** start COLLECTED MATERIAL **
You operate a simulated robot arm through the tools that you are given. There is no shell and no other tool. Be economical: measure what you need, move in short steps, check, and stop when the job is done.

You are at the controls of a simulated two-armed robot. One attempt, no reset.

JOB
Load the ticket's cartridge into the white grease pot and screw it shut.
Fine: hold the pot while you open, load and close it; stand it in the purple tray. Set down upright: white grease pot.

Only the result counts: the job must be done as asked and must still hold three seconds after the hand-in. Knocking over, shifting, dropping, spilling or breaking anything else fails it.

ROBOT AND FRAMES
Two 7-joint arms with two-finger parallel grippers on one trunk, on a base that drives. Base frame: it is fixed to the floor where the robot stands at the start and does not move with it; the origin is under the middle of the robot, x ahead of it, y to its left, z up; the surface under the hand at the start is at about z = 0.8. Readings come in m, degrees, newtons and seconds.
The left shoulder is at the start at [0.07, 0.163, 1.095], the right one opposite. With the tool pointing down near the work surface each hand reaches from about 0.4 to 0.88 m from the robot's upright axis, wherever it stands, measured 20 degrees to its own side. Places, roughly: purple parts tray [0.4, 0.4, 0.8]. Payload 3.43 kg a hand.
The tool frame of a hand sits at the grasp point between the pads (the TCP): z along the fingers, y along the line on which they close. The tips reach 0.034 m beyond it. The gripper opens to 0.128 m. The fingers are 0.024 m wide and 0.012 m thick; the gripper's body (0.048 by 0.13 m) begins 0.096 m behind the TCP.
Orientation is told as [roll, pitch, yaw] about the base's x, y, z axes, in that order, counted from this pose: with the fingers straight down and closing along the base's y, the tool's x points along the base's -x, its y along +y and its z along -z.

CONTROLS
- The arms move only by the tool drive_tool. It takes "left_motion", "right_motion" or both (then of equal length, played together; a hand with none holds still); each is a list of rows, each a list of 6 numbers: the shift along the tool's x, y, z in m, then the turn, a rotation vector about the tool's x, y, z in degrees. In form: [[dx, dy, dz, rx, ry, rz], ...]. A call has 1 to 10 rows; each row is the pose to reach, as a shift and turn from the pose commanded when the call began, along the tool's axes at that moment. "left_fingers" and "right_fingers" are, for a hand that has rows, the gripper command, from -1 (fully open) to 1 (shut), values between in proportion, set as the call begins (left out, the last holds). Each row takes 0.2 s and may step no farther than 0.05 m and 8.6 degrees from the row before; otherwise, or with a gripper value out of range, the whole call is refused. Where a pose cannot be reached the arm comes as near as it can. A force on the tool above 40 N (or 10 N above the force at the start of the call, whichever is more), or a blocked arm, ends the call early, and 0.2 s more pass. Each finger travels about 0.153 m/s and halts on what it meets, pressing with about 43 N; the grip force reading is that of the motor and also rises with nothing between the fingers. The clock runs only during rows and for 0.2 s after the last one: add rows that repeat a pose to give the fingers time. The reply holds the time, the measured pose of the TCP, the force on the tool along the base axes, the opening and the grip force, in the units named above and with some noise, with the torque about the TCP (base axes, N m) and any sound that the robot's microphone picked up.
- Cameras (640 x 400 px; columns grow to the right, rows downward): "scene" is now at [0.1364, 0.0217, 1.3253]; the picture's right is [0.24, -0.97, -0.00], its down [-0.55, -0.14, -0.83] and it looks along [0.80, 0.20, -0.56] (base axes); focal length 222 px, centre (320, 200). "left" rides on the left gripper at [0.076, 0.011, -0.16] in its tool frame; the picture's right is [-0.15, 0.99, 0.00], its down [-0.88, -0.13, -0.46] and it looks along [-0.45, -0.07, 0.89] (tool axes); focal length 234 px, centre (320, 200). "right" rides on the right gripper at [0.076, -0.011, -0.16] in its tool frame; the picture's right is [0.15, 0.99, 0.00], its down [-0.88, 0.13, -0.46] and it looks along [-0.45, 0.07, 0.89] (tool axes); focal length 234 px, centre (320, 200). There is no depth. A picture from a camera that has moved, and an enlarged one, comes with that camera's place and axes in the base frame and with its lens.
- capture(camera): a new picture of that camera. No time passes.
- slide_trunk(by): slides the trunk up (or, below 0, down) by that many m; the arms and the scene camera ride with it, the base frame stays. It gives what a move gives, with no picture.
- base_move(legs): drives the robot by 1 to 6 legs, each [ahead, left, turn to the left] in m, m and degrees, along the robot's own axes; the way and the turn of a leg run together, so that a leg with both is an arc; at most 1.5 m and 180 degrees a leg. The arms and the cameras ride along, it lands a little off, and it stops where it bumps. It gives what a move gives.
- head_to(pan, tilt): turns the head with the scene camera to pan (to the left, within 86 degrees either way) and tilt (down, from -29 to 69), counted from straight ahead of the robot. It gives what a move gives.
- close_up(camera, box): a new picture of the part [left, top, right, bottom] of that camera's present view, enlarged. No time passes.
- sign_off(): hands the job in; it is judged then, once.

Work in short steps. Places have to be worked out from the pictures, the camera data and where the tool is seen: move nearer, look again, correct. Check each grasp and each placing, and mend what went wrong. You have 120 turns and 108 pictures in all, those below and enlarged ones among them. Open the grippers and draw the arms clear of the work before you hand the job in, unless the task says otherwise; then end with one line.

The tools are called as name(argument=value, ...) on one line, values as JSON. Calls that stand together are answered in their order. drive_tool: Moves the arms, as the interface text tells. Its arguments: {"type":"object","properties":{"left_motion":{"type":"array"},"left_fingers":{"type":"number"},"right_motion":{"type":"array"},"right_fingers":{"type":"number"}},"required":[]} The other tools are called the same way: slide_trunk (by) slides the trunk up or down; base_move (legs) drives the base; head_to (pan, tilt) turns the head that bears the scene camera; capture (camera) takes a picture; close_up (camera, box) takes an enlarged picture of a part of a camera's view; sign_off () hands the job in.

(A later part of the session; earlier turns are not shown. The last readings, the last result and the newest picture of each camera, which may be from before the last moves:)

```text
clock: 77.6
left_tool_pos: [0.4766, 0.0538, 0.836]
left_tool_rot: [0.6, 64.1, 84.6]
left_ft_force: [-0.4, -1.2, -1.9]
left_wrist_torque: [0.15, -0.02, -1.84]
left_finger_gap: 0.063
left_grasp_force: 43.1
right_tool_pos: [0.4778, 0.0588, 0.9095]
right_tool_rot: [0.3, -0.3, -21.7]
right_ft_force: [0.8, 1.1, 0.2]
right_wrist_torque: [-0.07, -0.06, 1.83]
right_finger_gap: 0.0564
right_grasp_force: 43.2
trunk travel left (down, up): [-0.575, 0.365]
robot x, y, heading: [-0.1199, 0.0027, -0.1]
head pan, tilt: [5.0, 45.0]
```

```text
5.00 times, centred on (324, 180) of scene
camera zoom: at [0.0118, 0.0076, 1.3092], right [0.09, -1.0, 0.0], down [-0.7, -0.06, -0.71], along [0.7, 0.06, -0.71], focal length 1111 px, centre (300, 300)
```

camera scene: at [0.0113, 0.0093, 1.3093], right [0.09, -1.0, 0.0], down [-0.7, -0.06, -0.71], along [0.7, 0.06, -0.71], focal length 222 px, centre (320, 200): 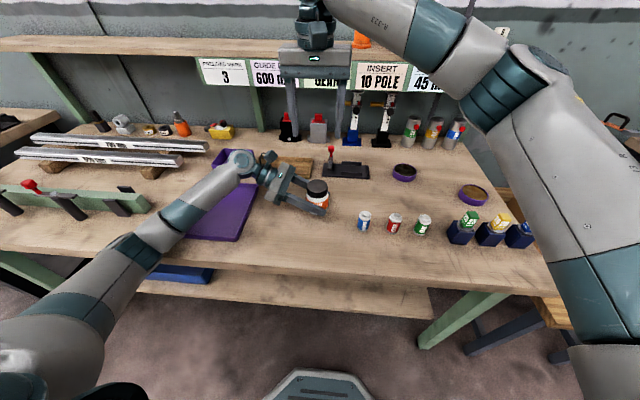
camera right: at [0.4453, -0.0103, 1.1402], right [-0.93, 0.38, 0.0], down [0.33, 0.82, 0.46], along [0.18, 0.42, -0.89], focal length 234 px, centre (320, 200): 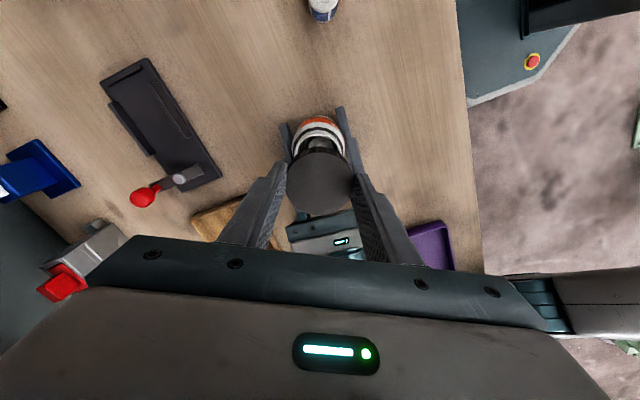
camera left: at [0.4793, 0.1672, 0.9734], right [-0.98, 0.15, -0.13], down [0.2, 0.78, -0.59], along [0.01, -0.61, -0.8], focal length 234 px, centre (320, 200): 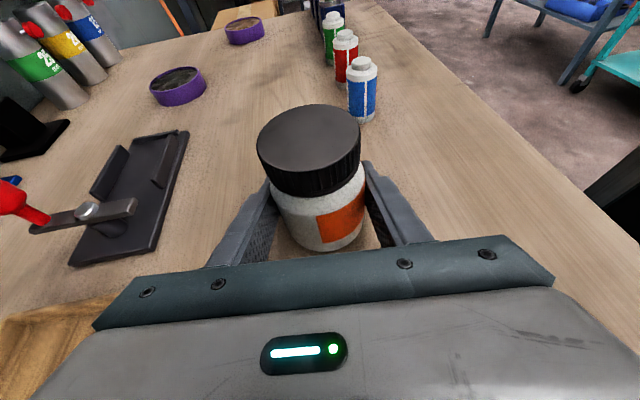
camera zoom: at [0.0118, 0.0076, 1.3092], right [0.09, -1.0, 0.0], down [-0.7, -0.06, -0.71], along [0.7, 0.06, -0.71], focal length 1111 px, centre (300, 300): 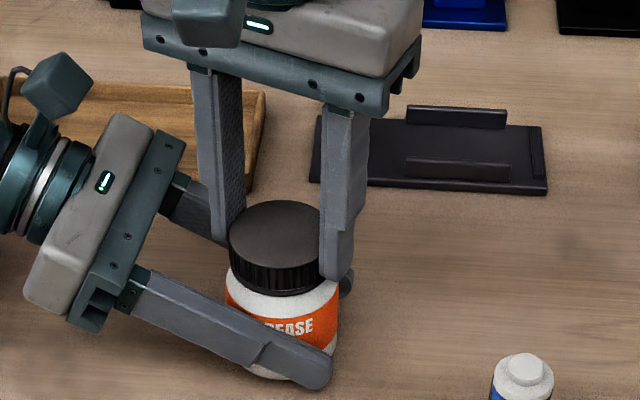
** end COLLECTED MATERIAL **
** start PASSAGE SHOWN **
Et un matin, Yann m’a déposée devant la porte d’un établissement privé situé en pleine nature et rempli de cinglés dans mon genre. Sois forte, m’a-t-il dit. »

Diriez-vous que le récit est mené sous la forme d’un courant de conscience, ou comme en caméra subjective ?
Un peu les deux. Il y a cette femme qui raconte, qui dit « je », comme un monologue intérieur ou une caméra subjective, mais on ne sait pas à qui elle parle. Elle ne raconte que ce qu’elle a envie de raconter, par moment elle coupe, et ce qui a pu se passer durant ces ellipses n’est pas directement expliqué. Par exemple, elle ne s’entend pas avec son frère, puis ils s’entendent bien, mais on ne sait pas pourquoi. Simplement, on apprend plus loin que la vie du frère a changé, parce qu’il parle de la femme avec qui il vit, on comprend que cela a amélioré la relation entre le frère et la sœur.
Cette idée d’ellipse m’est venue au cours de mes voyages en train : on regarde le paysage, tout à coup un tunnel, et quand la lumière revient, le paysage a changé, on est passé dans autre chose. Sans explications. À nous de faire le lien.
Après, et c’est là où l’écrivain reprend les rênes, il faut glisser juste assez d’indices pour que ce soit à la fois plausible, fluide et confortable pour le lecteur.
** end PASSAGE SHOWN **
TASK LIST —
A: Repeat the span of the passage shown whose first words are "Diriez-vous que le" and whose last words are "et la sœur.".
B: Continue the passage shown that opens with "Et un matin, Yann".

OUTPUTS IN ORDER —
A:
Diriez-vous que le récit est mené sous la forme d’un courant de conscience, ou comme en caméra subjective ?
Un peu les deux. Il y a cette femme qui raconte, qui dit « je », comme un monologue intérieur ou une caméra subjective, mais on ne sait pas à qui elle parle. Elle ne raconte que ce qu’elle a envie de raconter, par moment elle coupe, et ce qui a pu se passer durant ces ellipses n’est pas directement expliqué. Par exemple, elle ne s’entend pas avec son frère, puis ils s’entendent bien, mais on ne sait pas pourquoi. Simplement, on apprend plus loin que la vie du frère a changé, parce qu’il parle de la femme avec qui il vit, on comprend que cela a amélioré la relation entre le frère et la sœur.

B:
Dès la deuxième phrase du roman, la narratrice affirme en parlant de ses voisins « Je ne m’y intéressais pas beaucoup ». Mais à quoi s’intéresse-t-elle, en fait ?
Pour moi, c’est un peu comme une enfant sauvage. Sa mère est partie alors qu’elle était tout enfant, son père a mis son frère à la porte parce qu’il avait couché avec la voisine… Elle est seule avec ce père qui est un homme à problèmes, personne ne lui explique la vie ni comment se débrouiller. Elle a son premier rapport sexuel sans comprendre, même si ça se passe bien puisque le type l’épouse et qu’elle se retrouve dans un monde confortable. J’aurais pu lui donner un destin dramatique, mais j’ai refusé tout misérabilisme, parce que ça m’intéressait davantage d’écrire sur cette forme de confort dans l’incertitude et l’inconnu, où l’on est obligé de comprendre les choses au fur et à mesure.

Elle est peut-être perdue, mais elle se débrouille très bien !
C’est vrai qu’elle a du mal, elle ne sait pas si c’est bien ou mal que son mari aime les très jeunes filles, si c’est bien ou mal d’avoir des amants, de se droguer… Elle n’a pas fait d’études de psychologie ni de psychanalyse. Elle est entourée de gens plutôt gentils, mais qui ont tous des problèmes, des failles. Donc elle pense que c’est ça l’ordre des choses, elle fait avec. Mais comme elle n’est pas bête, elle pourrait dire avec Nietzsche « tout ce qui ne tue pas rend plus fort ».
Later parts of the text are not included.